Siddhi

Siddhi (skt. सिद्धि, IAST siddhi, tib. དངོས་གྲུབ་, Wylie dngos grub, „Erfolg, Kunstwerk, Vervollkommnung“) bezeichnen im Buddhismus und Hinduismus besondere übernatürliche Kräfte und Fähigkeiten, die man gemäß der Überlieferung durch spirituelle Praxis erlangt. Meister, die Siddhis, werden in vielen spirituellen Strömungen verehrt.

Ein Beiname Shivas lautet Siddheswara („Herr der Siddhis“). Diesem Aspekt Shivas ist beispielsweise der Siddheswara-Tempel in Bhubaneswar gewidmet.

Im Hinduismus werden solche Wunderkräfte zumeist Yogis und Asketen zugeschrieben. Im Yoga-Sutra des Patanjali werden viele Formen magischer Kräfte beschrieben, die von Telepathie über Vorauswissen, Überwindung von Hunger und Durst bis zu Allmacht und Allwissenheit reichen. In einigen späten Upanishaden werden gleichfalls bestimmte Siddhi aufgezählt.

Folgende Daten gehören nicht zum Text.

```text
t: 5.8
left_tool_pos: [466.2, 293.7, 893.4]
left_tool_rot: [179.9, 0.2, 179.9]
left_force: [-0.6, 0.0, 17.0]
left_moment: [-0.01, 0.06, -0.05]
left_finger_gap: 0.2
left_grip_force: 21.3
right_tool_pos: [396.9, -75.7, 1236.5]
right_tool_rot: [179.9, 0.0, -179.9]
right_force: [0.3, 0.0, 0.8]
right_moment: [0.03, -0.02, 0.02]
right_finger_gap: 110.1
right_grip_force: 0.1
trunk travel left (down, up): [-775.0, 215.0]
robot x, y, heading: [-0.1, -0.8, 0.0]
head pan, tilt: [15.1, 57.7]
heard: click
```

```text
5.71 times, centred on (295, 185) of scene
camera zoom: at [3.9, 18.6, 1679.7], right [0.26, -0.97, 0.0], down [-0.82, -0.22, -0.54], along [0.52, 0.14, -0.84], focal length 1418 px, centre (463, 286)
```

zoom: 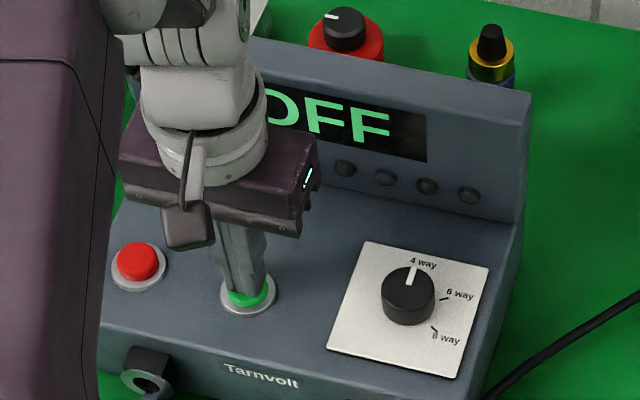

Eine Praxis des Raja Yoga ist z. B. Samyama, von der geglaubt wird, man könne dadurch Siddhi erlangen. Im Hinduismus und speziell im Yoga werden solche Zaubermächte jedoch auch als Hindernis in der Versenkung angesehen, so dass der Verzicht auf diese Kräfte einen spirituellen Fortschritt darstellen soll, der zur endgültigen Befreiung (Moksha) führe.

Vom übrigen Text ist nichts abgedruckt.